_WHAT IS ASKED_. Leave out the pictures and repeat the rest of the material exactly.

_PROVIDED DATA_.
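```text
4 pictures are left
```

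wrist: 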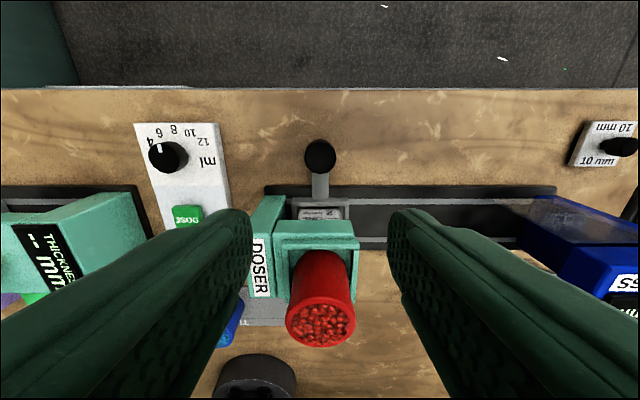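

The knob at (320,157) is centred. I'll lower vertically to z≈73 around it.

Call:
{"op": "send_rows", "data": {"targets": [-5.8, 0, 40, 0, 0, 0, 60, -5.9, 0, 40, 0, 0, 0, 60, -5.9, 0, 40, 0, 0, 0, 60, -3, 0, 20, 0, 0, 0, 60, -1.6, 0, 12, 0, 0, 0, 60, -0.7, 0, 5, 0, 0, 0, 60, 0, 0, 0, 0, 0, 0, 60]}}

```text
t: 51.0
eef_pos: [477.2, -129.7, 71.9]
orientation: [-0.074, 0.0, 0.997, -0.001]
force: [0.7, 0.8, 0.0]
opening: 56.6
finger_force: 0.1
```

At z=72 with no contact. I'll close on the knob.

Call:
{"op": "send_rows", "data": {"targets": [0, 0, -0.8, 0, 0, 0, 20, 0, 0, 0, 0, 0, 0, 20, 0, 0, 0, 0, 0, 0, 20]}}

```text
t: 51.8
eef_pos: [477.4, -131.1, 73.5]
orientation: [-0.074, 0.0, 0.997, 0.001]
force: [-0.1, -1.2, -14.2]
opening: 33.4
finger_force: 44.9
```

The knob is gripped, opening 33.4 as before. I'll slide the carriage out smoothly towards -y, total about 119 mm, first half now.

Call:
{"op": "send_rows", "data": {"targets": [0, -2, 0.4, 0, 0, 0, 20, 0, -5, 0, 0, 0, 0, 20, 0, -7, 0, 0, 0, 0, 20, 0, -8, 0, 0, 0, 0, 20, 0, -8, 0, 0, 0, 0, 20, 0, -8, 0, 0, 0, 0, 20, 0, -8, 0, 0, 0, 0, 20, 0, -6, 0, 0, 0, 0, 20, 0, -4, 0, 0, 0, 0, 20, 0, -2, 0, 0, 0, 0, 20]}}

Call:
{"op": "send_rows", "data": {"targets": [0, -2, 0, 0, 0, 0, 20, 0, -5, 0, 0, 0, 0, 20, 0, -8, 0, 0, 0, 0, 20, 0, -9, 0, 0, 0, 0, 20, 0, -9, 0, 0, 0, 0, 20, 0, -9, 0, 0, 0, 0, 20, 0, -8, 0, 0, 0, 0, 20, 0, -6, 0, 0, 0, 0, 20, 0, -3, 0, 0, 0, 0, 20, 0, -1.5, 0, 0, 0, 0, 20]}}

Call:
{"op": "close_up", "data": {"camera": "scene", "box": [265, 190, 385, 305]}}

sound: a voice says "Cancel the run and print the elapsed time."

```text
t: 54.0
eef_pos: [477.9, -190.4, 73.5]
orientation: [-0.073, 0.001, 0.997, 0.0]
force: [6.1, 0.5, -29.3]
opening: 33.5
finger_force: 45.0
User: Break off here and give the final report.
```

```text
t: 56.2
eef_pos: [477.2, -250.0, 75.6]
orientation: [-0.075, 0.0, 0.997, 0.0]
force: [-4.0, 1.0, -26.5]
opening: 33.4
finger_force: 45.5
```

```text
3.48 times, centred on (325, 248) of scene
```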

_WRITTEN REPLY_.
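```text
4 pictures are left
```

wrist: 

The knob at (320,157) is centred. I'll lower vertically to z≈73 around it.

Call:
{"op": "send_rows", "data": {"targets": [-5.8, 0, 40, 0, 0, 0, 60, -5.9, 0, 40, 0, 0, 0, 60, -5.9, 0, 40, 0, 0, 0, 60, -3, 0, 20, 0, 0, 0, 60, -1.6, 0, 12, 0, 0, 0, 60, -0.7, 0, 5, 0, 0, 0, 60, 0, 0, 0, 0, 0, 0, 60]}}

```text
t: 51.0
eef_pos: [477.2, -129.7, 71.9]
orientation: [-0.074, 0.0, 0.997, -0.001]
force: [0.7, 0.8, 0.0]
opening: 56.6
finger_force: 0.1
```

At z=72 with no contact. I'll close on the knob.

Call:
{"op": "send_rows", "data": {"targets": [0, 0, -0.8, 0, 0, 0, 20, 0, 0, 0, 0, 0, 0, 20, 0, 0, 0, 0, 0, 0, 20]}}

```text
t: 51.8
eef_pos: [477.4, -131.1, 73.5]
orientation: [-0.074, 0.0, 0.997, 0.001]
force: [-0.1, -1.2, -14.2]
opening: 33.4
finger_force: 44.9
```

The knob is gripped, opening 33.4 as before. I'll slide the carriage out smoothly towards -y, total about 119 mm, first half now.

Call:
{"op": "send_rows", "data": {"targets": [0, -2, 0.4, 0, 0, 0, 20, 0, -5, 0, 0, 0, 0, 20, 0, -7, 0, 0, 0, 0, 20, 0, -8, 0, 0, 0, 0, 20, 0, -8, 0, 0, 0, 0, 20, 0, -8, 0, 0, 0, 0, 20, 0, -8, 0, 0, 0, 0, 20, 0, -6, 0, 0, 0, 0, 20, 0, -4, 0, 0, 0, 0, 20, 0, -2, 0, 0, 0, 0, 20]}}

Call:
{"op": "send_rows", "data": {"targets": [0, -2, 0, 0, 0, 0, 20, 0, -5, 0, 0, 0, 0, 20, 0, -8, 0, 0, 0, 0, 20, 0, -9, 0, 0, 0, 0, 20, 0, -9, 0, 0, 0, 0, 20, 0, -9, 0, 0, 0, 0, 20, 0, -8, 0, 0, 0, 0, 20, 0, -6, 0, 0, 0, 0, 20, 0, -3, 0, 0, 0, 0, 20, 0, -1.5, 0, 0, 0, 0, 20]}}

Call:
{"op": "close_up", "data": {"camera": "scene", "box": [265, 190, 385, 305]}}

sound: a voice says "Cancel the run and print the elapsed time."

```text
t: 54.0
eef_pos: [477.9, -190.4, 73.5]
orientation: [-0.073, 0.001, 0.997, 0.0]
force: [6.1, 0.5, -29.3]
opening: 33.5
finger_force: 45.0
User: Break off here and give the final report.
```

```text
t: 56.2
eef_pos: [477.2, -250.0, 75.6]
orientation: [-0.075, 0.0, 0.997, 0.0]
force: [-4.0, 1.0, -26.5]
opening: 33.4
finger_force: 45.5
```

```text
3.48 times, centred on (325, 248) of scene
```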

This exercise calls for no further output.